Rev. Martin Neimöller, a German Lutheran Pastor who, along with Karl Barth and Dietrich Bonhoeffer, formed the Confessional Church in opposition to Adolf Hitler’s attempts to place the Lutheran Church under Nazi control, is probably best known for his poem, “First They Came…” Written in 1946 after the war had concluded, Neimöller painfully confessed that he (and the German Lutheran Church) failed to speak up in opposition to Hilter and the rise of the Third Reich, and did little to stop the atrocities perpetrated against those groups that the Nazi’s targeted as their enemies,
First they came for the Communists
And I did not speak out
Because I was not a Communist
Then they came for the Socialists
And I did not speak out
Because I was not a Socialist
Then they came for the trade unionists
And I did not speak out
Because I was not a trade unionist
Then they came for the Jews
And I did not speak out
Because I was not a Jew
Then they came for me
And there was no one left
To speak out for me
Versions of the poem can be found etched in the walls of Holocaust memorials and museums from Washington, D.C. to Skokie, IL. The poem has taken on new relevance as various ethnic groups have been targeted by Executive Orders, ICE arrests and travel bans.

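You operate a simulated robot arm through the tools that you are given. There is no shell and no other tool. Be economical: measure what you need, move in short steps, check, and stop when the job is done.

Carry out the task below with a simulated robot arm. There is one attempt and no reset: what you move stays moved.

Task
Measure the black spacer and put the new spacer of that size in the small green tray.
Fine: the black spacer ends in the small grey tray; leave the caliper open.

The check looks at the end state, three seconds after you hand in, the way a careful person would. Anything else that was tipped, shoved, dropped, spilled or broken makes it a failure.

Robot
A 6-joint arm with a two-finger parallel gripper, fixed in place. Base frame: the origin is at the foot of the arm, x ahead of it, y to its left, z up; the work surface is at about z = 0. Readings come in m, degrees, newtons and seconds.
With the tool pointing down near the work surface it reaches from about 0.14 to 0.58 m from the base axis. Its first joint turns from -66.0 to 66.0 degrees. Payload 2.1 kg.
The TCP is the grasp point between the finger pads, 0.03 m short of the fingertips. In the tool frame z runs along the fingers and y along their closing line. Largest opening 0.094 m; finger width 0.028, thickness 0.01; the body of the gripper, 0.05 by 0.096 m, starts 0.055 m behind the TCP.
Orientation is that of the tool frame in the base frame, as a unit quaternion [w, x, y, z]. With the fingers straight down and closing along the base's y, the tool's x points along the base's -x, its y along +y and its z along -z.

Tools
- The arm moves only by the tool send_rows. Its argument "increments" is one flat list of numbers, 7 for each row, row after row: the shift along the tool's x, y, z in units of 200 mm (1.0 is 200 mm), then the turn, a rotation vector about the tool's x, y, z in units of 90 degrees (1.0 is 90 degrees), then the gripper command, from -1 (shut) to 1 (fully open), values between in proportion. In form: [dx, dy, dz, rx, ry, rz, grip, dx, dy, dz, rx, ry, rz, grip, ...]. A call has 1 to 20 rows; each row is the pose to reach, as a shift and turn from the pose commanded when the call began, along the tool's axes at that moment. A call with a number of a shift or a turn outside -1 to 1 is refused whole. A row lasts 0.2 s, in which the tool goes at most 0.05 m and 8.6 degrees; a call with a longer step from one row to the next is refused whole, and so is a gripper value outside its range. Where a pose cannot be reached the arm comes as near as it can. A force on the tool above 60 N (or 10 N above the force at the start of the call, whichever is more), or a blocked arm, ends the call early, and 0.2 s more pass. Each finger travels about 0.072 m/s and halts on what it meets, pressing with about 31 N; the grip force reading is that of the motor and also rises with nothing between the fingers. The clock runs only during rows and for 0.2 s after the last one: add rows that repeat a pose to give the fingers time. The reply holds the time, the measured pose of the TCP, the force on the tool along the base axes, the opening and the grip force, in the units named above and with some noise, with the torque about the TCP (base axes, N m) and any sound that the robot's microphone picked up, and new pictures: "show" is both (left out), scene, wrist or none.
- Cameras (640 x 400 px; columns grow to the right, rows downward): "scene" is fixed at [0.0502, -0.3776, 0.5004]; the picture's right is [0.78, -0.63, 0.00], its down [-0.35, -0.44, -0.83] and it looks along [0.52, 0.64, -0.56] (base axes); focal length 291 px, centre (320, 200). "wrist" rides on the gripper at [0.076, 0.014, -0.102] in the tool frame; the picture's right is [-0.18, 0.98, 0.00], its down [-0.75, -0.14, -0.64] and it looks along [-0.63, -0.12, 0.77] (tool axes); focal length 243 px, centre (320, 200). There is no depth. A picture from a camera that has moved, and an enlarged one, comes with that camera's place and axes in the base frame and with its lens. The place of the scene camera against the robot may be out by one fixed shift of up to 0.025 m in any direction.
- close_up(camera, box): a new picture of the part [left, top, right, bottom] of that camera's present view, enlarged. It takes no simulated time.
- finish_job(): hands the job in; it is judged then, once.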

Last Sunday, Mahmoud Khalil, a Palestinian student at Columbia University in New York and a legal resident of the United States, was arrested by ICE and was taken to a detention center in Louisiana. What as his crime? He was an out-spoken advocate for Palestinian rights during the Gaza protests at Columbia last spring. To date, he has not been charged with a crime. He will go before an immigration judge on March 27. His fate is uncertain.
Another Palestinian, Leqaa Kordia, was arrested in Newark, NJ last night, for overstaying her student visa. She had been arrested during the protests at Colombia last April.
On Wednesday, US Secretary of State, Marco Rubio, announced that the Trump administration will revoke student visas in the coming days for activists who have taken part in campus demonstrations in support of Palestinian rights.
First, they came for the Palestinians, but I did not speak out because I was not a Palestinian.